▸ **Text**:
(begin)

Estando en Buenos Aires, algún diario le dedicó dos o tres líneas perdidas de cuarta página, entre columnas de nuevas policiales, deportivas y cinematográficas. Pasó inadvertido.
¿Qué pueden importarle a un periodista los milagros interiores y escondidos de la gracia? Además, todos sabemos que la parte más importante de la vida de los hombres, la de adentro, es inepta para constituirse en noticia periodística.
De todos modos la conversión del comunista brasileño no era sino otro ordinario caso de una oveja y moneda perdidas, y un pastor y un ama de casa agitados por encontrarlas. Felices de recuperarlas.
Nos hemos ya acostumbrado a oír estas alegorías y ya no nos sorprenden. Pero consideren Vds. un poco cómo Cristo nos favorece en los papeles. El pecador no aparece –como realmente es, si lo es en serio- el hombre perverso, pertinaz, rebelde, altivo, que escupe al rostro de su Dios y le hace un corte de manga dándole la espalda. Tampoco como el que, si quisiera volver a Él debiera venir mendigando perdón, como un pordiosero, temeroso de su culpa, cubierto de vergüenza, pidiendo clemencia de rodillas, mostrando la humillación de sus llagas. Y tampoco es presentado Dios como el juez o el soberano que concede, desde su alto trono, la indulgencia. Como el que hace un favor; alarga una gracia; confiere una merced; entrega una limosna.
Con una delicadeza que enternece, Cristo –en lugar de denostar sus culpas y enrostrar la fealdad de la falta- pinta al pecador como una pobre oveja perdida, una valiosa moneda. ¡Qué hasta parece que la culpa del extravío la tiene el pastor o la mujer de casa!
Y los papeles se trastocan: aquel que debiera asumir el rol de mendigo se transforma en donante; y Dios toma, en el libreto, el personaje del menesteroso que pordiosea la vuelta del pecador.
Absurdamente Dios es el mendigo de nuestras almas. El que goza con la vuelta de la oveja. El que se enriquece con la moneda recuperada.
¡Yo, pecador miserable: blanca oveja perdida, moneda extraviada! Vos, Señor: mendigo; vos: buscándome.

(end)

▸ **Directions**:
Pick up the text at the point where it stops and go on.

▸ **Available data**:
(begin)

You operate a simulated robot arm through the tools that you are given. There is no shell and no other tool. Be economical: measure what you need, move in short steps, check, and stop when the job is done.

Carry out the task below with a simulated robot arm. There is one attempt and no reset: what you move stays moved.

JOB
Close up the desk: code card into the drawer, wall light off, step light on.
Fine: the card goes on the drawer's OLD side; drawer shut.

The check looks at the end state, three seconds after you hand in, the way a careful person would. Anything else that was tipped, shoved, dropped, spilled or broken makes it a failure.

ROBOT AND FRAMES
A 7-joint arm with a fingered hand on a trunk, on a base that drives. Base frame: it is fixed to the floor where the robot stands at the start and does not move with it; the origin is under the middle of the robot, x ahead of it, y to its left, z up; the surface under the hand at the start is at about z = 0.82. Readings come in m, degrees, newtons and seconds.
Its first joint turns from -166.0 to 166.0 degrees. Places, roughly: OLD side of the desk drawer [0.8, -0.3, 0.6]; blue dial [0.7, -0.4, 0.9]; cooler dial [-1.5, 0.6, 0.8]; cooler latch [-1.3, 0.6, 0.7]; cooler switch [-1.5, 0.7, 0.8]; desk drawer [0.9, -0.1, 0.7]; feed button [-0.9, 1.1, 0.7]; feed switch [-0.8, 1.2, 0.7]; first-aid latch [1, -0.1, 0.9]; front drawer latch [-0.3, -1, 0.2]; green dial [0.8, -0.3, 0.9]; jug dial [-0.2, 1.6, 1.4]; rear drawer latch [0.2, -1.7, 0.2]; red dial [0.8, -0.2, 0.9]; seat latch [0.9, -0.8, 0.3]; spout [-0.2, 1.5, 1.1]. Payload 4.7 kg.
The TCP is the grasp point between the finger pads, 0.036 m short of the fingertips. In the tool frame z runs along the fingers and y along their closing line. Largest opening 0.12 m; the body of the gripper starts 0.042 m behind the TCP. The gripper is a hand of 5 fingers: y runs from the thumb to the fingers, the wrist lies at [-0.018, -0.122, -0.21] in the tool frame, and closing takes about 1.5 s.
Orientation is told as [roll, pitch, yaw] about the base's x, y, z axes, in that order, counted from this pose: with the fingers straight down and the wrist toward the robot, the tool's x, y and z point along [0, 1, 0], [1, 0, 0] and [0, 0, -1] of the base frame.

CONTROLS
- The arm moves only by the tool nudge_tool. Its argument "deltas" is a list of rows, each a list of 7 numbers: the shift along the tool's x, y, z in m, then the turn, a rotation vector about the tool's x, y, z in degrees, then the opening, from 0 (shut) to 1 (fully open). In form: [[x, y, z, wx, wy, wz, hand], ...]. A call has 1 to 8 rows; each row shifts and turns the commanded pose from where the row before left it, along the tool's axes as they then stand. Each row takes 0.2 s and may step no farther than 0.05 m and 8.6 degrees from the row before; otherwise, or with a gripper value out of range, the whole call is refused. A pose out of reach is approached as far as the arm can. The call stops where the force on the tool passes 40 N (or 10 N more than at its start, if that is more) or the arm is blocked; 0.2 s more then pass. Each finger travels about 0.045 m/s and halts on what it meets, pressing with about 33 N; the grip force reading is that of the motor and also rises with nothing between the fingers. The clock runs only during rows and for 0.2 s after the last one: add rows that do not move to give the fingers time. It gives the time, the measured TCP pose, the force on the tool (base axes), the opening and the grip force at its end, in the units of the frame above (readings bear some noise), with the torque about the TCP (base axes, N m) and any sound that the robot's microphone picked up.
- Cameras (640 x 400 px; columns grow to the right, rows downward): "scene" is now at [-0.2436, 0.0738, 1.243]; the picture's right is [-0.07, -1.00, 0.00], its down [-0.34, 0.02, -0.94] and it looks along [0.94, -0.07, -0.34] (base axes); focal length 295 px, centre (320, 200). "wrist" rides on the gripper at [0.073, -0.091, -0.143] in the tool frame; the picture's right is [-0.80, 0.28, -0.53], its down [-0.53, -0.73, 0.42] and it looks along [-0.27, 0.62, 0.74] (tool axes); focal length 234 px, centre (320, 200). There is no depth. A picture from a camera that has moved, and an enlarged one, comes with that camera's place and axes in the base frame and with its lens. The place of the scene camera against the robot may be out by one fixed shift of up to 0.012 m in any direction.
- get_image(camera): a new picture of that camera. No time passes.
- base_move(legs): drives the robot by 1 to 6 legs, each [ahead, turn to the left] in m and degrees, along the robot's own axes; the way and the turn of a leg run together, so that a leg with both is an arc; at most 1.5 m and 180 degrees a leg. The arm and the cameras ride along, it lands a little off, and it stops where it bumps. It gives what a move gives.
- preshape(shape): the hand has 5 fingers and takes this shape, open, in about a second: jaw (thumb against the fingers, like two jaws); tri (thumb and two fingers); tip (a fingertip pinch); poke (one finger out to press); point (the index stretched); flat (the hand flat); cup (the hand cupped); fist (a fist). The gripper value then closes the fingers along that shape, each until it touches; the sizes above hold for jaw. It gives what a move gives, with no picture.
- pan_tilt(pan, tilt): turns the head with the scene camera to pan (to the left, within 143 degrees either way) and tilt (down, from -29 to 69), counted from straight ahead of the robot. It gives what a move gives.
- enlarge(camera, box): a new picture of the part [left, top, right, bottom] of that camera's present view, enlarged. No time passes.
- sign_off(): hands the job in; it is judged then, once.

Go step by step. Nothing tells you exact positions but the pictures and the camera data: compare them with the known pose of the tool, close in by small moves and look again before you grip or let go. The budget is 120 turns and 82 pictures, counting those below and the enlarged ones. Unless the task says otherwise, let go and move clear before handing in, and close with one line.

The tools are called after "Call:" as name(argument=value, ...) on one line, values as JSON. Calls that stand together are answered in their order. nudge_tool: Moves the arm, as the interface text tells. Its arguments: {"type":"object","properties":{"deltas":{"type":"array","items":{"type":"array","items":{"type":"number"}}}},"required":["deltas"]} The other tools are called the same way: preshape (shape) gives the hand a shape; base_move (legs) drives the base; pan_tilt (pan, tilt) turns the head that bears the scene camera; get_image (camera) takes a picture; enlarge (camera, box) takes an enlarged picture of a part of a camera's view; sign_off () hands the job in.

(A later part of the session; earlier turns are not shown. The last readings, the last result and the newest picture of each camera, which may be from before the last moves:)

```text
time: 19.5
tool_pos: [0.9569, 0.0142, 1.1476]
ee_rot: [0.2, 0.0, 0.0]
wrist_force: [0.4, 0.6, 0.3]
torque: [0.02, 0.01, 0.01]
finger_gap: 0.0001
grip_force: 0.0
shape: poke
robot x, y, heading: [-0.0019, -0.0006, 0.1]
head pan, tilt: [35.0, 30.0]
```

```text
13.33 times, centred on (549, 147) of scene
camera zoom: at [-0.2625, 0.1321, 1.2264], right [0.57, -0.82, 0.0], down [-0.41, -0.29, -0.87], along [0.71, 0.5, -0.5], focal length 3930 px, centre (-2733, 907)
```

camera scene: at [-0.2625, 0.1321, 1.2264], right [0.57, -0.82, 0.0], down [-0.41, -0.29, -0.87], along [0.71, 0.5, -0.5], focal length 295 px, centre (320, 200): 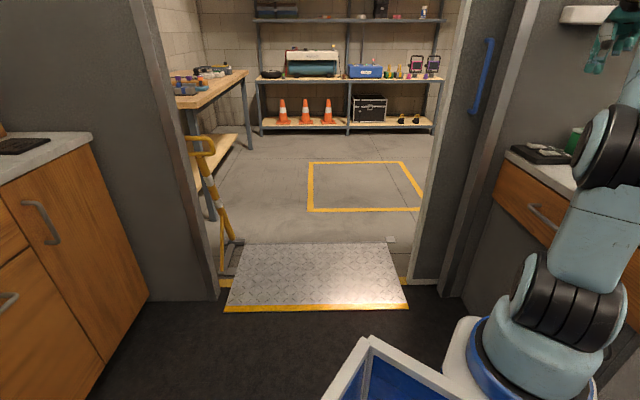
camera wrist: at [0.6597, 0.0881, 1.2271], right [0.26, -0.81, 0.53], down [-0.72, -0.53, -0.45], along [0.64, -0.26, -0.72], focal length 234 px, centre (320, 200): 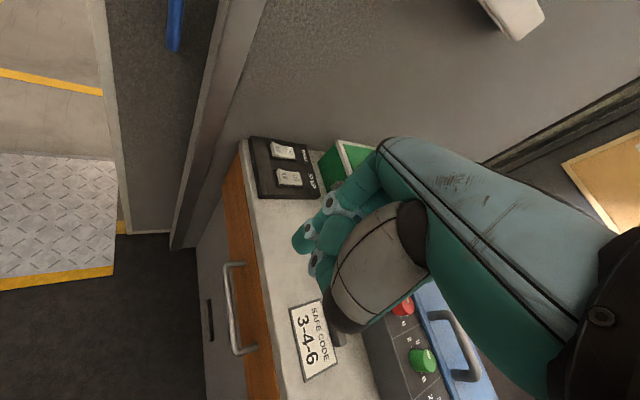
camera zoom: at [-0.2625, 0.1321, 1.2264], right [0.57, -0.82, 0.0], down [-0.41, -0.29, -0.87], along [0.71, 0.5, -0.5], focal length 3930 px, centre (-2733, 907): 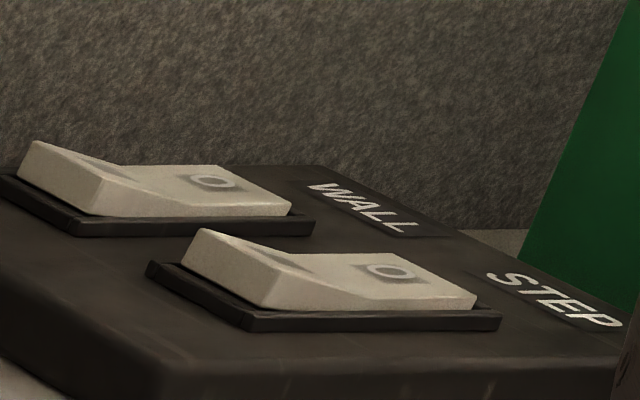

(end)

▸ **Written reply**:
¡Qué tentación cuando leemos esta parábola –nosotros, tan buenos que venimos a Misa todos los domingos- de creernos parte de las noventa y nueve ovejas restantes! La oveja perdida es el tarambana de mi sobrino o de mi cuñado, la actricita multicasada y pluridivorciada, el borrachín de Zutano, el tupamaro y el masón, el cura casado y la monja progresista, la vecinita de los mil novios, aquel mi amigo que perdió la fe. ¡Ah, en cambio, mi corral tranquilo y mis noventa y ocho balantes y lanudos compañeros!
Pero se da el caso que no han existido, ni existirán jamás en esta tierra, las noventa y nueve ovejas. En más o en menos somos todos la oveja perdida que Jesús está buscando por los caminos polvorientos de Judea. Todos somos, en más o en menos, pecadores, todos necesitamos volver a Él constantemente y ser transportados sobre sus hombros agobiados.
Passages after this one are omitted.